あらすじ
徳川三代将軍家光の京都入りにお供をしてきた江戸の旗本、菊池半九郎は、旅のつれづれに祇園を訪れ、お茶屋の遊女お染に出逢います。お染は17歳、祇園に出たばかりで半九郎が初めての客でした。半九郎はそんなお染の純情さに惹かれて馴染を重ねるうちに江戸へ帰る日も近まって来ます。半九郎はそんなお染の純真さに、家宝の刀を売ってお染を請け出し親元へ帰してやろうと決心します。
江戸へ帰る直前のある日、朋輩※1である坂田市之助の弟、源三郎と酒の席での口論となり「江戸侍の面汚し、恥知らず」とののしられついに酒の酔いも手伝って、四条河原※2で果し合いとなり、ついに源三郎を討ち果たしてしまいます。お上への申し訳に切腹しようとする半九郎ですが、お染に止められ、どうせ死ぬなら私も一緒にと口説かれて、一刻ほど前に娘の無事を喜んで帰っていった父、与兵衛から届けられた晴着を着て手に手を取って鳥辺山へ死出の旅へ出かけるのです。
解 説
大正4年9月、岡本綺堂が歌舞伎仕立に書き下ろし、二代目市川左團次が演じたもので、明治末期から大正末期にかけて上演された新歌舞伎の一つであります。
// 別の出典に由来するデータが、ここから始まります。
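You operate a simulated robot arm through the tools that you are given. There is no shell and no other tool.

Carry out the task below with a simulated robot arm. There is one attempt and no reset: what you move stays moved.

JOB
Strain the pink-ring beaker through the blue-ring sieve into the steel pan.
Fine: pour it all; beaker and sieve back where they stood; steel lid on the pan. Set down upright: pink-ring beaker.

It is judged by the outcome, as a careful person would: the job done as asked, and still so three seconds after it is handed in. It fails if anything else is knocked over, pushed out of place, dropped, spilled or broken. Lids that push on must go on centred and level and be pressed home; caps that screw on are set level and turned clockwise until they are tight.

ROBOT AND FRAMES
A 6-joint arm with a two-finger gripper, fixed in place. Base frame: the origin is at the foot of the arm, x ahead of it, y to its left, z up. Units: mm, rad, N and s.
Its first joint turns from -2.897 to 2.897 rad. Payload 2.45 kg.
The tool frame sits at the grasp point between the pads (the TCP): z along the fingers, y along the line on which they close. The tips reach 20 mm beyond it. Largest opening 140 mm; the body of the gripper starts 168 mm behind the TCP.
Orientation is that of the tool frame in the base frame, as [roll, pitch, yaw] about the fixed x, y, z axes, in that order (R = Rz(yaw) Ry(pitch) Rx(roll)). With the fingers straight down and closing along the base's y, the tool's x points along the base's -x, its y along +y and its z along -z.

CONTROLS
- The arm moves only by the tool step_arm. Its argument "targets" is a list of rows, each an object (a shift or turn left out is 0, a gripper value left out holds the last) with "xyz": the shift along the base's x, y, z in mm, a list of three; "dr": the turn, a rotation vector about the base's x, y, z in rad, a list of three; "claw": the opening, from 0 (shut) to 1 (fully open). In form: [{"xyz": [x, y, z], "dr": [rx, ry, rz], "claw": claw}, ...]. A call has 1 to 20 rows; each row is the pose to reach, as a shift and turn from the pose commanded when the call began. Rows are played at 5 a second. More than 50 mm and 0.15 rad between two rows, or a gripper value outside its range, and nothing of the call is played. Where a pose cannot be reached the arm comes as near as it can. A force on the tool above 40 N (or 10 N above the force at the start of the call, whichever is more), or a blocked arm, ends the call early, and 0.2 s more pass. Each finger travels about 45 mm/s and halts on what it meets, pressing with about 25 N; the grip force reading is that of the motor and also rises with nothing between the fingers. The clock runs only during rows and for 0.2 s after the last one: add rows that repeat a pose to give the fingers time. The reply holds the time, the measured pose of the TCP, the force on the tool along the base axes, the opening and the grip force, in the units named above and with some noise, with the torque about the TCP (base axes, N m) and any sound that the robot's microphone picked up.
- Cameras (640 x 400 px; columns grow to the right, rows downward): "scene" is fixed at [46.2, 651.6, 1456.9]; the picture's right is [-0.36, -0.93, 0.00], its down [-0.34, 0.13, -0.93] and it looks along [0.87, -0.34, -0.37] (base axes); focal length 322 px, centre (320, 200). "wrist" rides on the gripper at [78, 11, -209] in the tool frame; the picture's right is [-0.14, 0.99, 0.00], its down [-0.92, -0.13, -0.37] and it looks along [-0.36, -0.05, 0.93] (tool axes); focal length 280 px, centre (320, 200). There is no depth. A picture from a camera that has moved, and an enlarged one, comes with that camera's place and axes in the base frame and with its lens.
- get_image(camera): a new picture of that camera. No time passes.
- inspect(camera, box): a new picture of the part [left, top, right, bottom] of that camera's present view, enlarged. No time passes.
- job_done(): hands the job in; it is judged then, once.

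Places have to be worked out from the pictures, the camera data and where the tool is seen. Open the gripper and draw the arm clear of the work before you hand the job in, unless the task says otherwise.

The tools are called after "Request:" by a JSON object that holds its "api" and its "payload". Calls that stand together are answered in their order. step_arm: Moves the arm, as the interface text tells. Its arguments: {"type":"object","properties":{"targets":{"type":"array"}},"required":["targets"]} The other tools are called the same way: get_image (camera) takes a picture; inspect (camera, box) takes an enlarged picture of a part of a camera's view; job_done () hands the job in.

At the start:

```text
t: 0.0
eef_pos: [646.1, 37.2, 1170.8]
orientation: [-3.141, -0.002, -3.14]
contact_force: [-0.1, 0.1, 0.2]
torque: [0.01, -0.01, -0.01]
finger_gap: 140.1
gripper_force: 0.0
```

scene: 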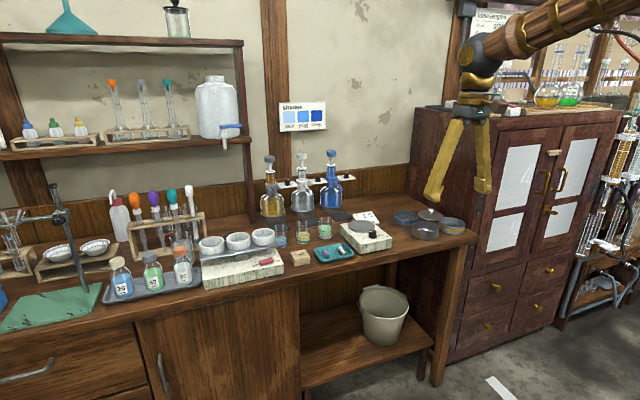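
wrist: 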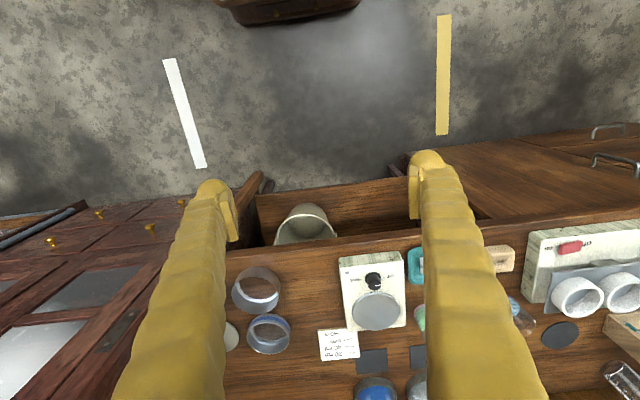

鳥辺山心中は殺伐とした江戸の武士が、若い純情な女のために家宝の刀まで売ろうとするロマン的な味わいを持っています。
いかに武士の面目とは言え、悲しい運命をたどる半九郎とお染の出逢い。それに絡む市之助とお花、それに源三郎、娘の死が待っていることも知らず四条河原を変える与兵衛の姿も、また哀れである。